If you are free-ranging your pet and lost track, or you saw your pet very recently then stop. Look around and check exit points, if you are free-roaming you should already have shut the door and blocked exit points so your task is easier. If not, slowly close the doors and windows and sit somewhere (if a sofa, check under cushions first!), stop and listen. Chances are if you are patient, you will hear some gnawing sounds or the patter of small feet.
Once you've identified this, you should be able to get closer to your pet and encourage it into a small box or your hands if tamer. It's important to stay calm and quiet, and move slowly so you don't alarm your pet.
Look for Signs
If your pet has chewed out of a cage or otherwise escaped and you don't know when, you need to look for signs and think like your pet! Rodents do not like big open spaces, so will likely have gone around the corners of the room. Is the gap under the door big enough for them to escape?

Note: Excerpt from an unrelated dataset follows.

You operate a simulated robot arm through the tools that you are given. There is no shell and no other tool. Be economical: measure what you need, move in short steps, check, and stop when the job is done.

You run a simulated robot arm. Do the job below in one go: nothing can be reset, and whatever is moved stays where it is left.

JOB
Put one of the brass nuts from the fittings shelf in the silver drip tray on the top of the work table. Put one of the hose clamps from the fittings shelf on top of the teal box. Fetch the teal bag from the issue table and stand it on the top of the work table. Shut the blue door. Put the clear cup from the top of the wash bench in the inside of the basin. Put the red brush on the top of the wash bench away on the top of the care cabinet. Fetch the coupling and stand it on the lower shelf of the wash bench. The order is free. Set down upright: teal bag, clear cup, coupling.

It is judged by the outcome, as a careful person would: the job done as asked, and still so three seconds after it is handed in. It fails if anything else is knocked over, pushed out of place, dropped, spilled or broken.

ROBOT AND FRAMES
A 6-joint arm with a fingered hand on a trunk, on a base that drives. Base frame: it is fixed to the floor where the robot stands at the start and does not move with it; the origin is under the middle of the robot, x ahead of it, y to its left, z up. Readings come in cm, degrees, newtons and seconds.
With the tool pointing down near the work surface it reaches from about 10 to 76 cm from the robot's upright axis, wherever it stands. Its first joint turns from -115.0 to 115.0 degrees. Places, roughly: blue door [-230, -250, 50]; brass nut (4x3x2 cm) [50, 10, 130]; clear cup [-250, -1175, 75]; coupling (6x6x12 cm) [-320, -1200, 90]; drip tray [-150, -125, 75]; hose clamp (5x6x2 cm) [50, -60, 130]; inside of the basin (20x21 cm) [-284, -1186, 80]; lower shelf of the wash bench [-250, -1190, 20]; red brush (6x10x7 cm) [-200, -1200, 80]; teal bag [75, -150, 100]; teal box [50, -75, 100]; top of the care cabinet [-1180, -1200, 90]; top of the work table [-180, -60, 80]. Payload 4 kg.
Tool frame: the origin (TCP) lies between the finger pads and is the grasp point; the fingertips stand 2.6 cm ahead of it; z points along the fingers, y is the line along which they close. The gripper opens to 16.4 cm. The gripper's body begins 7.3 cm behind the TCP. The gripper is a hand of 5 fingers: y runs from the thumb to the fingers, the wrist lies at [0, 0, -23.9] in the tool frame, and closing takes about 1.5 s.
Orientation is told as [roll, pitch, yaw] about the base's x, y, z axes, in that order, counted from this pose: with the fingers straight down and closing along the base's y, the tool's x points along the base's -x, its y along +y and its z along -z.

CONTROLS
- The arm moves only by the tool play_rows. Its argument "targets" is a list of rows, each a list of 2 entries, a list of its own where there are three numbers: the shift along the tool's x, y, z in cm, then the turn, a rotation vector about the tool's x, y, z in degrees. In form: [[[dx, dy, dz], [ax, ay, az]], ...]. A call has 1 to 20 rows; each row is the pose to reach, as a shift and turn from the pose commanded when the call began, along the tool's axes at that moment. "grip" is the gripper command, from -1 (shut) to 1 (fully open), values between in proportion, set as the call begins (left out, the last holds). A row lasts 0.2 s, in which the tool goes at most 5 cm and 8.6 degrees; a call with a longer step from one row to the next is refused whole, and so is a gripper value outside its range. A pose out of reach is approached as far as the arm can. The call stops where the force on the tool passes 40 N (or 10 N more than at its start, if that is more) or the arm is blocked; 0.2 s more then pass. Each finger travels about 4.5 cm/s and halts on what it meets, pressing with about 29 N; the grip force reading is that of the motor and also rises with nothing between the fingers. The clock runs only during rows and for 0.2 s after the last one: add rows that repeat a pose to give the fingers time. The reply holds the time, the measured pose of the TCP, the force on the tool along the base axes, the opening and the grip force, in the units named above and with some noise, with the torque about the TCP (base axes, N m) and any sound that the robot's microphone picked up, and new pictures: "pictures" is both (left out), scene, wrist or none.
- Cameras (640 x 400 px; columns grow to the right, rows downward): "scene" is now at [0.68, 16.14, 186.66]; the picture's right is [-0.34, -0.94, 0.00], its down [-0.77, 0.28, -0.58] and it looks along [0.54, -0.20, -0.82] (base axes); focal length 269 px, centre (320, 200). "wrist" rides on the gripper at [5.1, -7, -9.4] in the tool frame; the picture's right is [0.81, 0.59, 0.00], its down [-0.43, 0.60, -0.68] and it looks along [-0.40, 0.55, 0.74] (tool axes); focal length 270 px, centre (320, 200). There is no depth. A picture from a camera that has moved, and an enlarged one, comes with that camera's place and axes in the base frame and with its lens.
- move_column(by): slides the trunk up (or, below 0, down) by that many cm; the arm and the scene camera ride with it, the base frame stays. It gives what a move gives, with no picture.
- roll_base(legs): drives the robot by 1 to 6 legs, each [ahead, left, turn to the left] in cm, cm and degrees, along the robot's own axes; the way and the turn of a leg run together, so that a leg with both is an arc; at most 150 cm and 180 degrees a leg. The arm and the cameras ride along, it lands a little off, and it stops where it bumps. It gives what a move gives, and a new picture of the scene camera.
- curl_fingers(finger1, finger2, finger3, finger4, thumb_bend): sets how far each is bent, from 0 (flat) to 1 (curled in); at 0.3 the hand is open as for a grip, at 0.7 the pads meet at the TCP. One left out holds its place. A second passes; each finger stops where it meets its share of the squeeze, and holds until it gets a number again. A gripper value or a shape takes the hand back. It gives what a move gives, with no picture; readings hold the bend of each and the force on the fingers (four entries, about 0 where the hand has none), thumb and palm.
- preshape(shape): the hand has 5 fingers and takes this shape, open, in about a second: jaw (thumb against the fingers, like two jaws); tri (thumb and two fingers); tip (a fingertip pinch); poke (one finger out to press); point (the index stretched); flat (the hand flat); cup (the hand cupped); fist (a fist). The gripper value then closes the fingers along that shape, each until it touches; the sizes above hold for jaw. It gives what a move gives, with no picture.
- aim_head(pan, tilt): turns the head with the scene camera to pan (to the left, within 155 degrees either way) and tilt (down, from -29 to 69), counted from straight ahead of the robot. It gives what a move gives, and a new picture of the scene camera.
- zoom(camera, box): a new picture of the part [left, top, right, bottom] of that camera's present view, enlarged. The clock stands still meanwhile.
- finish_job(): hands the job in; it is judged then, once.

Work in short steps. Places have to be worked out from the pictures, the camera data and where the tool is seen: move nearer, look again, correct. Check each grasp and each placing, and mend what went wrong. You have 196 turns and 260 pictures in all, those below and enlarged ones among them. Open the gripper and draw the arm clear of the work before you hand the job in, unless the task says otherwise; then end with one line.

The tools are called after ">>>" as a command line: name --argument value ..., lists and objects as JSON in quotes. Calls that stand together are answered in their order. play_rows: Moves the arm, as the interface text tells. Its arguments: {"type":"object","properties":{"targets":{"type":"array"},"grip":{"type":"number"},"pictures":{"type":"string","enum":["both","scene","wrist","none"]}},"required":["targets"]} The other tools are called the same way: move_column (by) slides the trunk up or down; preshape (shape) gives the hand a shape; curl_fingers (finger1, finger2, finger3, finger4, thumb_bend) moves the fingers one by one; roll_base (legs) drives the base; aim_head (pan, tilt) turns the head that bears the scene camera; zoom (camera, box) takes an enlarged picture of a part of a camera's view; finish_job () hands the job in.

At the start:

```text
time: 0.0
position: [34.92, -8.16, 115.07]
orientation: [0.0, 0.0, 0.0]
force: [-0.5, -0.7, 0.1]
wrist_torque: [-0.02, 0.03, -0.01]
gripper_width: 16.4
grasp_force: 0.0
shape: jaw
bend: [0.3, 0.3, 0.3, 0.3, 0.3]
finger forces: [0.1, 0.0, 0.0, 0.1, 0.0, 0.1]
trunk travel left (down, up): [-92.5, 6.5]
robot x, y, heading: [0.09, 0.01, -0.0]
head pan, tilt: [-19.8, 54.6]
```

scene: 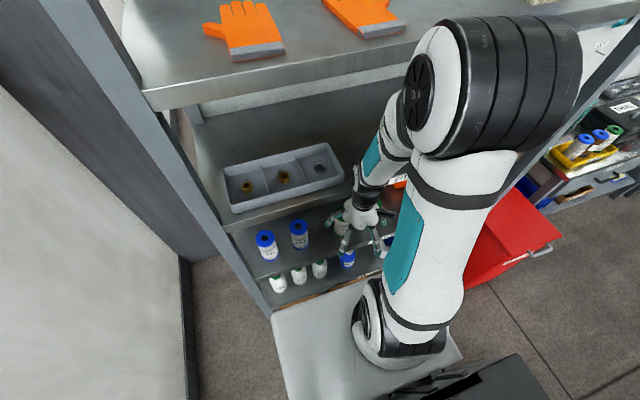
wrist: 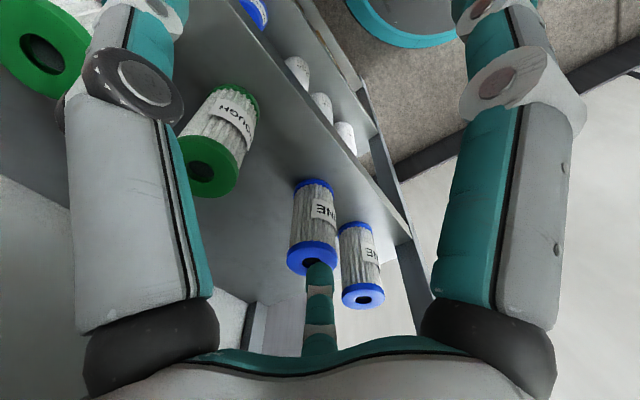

Are there gaps behind the radiator? Can they climb the curtains or jump from floor to chair to desk to shelves?
In winter, your pet may search for a warmer space or nest. Near a radiator, or inside a pile of washing. Look for signs such as chewed items or poo.
Trapping your Pet
If you have to wait a longer time to get your pet safely home, then do leave out small jar lids of water. Although your pet can likely find crumbs of food, water will be harder for them to find.
Some keepers choose to put tinfoil on the floor and then hide in the room with the lights off listening, others have had success sprinkling flour around to see if they can discover footprints. It is important to close windows and any exit points once you know you have an escapee, thankfully your pet will likely spend some time close to familar surroundings seeking warmth and food. Placing some familar bedding or the cage nearby can also encourage your escapee to investigate.
Humane rodent traps exist, in sizes for mice and rats. These can be baited with something that smells enticing and with interesting food inside. Peanut butter works well for this. Place your traps around the corners of your room, near hiding spots. Your pet will come out when it is quiet and dark, with many being caught overnight. Good Luck!